La révolution jeune-turque et l'avènement du comité Union et Progrès en juillet 1908 sont donc unanimement salués. Dans la foulée, la constitution est rétablie (23 juill. 1908) et le sultan Abdul-Hamid est déposé (13 avr. 1909). Mais la joie a été de courte durée. Le 1er avril 1909, près de 20 000 Arméniens sont massacrés à Adana. Les Jeunes-Turcs instaurent une politique de «turquisation intransigeante» à mesure que l'Empire ottoman se désagrège: occupation italienne de la Tripolitaine en 1911 et guerres balkaniques en 1912-1913.
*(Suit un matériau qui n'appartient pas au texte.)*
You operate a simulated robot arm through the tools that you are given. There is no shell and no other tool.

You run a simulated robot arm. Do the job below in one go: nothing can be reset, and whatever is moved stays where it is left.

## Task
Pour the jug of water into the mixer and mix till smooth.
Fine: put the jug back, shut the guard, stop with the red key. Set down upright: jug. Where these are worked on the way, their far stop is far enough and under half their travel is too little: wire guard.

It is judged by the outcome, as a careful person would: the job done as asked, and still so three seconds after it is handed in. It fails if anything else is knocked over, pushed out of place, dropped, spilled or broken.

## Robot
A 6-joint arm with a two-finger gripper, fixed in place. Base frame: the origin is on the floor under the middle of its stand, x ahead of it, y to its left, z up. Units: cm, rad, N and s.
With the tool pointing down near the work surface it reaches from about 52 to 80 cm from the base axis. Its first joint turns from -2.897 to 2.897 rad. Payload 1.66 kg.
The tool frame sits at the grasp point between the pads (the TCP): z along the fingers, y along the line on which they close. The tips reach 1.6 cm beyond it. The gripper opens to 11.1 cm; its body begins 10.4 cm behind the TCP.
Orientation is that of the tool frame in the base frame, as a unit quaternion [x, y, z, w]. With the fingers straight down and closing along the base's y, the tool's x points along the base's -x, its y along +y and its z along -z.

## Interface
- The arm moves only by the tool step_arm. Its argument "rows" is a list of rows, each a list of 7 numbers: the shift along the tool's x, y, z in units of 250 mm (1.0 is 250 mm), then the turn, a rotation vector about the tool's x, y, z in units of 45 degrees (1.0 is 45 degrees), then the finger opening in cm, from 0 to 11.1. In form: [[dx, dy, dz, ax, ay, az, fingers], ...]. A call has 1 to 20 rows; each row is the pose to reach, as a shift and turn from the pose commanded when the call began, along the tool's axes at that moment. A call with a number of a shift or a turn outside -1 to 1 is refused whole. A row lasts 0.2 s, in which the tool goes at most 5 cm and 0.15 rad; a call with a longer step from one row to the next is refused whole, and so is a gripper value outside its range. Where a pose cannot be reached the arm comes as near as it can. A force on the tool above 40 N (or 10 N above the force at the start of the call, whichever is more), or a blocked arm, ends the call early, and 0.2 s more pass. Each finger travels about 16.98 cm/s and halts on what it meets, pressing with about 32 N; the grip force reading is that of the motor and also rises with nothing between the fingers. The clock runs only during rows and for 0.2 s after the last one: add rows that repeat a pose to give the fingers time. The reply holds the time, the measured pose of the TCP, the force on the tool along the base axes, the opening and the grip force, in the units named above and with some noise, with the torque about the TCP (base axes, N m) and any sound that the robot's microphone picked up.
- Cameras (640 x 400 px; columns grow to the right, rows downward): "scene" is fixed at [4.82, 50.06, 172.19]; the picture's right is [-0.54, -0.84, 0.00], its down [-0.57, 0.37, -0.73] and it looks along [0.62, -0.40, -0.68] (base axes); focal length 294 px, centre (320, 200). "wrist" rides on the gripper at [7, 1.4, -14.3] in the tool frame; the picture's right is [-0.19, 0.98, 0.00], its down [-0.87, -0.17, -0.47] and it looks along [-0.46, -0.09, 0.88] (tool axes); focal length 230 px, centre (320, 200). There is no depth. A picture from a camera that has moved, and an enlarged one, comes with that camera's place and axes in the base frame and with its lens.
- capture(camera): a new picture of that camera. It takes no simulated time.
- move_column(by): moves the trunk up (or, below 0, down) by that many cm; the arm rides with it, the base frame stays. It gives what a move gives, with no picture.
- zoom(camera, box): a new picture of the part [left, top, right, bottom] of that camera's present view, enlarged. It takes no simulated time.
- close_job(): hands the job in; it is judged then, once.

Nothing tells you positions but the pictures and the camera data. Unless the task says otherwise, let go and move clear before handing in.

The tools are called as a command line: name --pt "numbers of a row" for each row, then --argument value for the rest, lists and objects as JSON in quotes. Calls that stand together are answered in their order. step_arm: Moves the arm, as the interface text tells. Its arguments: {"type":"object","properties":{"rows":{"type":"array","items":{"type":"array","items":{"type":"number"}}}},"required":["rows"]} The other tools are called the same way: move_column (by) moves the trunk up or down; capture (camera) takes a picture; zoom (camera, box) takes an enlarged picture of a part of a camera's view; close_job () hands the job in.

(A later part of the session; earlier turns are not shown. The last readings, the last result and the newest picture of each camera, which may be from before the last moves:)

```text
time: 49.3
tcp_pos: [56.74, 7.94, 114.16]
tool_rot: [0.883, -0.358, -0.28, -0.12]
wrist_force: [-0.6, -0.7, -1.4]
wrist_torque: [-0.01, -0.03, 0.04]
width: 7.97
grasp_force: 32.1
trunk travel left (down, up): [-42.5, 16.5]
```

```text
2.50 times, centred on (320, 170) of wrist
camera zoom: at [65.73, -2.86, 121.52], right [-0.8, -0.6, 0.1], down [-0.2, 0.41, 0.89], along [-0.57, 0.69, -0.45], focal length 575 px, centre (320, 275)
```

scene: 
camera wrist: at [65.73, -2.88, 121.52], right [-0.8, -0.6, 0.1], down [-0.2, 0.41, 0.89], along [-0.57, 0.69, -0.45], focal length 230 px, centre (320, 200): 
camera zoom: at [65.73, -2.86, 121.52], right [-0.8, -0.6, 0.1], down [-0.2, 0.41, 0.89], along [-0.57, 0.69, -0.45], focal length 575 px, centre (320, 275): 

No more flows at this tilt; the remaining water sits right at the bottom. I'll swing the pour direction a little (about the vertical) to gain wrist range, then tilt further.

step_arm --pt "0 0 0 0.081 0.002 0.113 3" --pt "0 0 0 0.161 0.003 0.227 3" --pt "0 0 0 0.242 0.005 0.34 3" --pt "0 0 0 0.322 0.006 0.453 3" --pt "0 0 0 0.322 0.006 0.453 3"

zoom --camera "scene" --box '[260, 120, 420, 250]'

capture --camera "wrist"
La Délégation nationale arménienne et le Bureau national arménien font alors pression sur les chancelleries, et la Russie finit par obtenir de Londres et de Paris la modification des articles du Congrès de Berlin relatifs à l'Arménie ottomane. En juillet 1914, deux inspecteurs généraux, norvégien et hollandais, doivent superviser les réformes dans les vilayets arméniens. La Première Guerre mondiale ne leur en laissera pas le temps, d'autant que l'Empire ottoman déclare la guerre à l'Entente le 1er novembre 1914.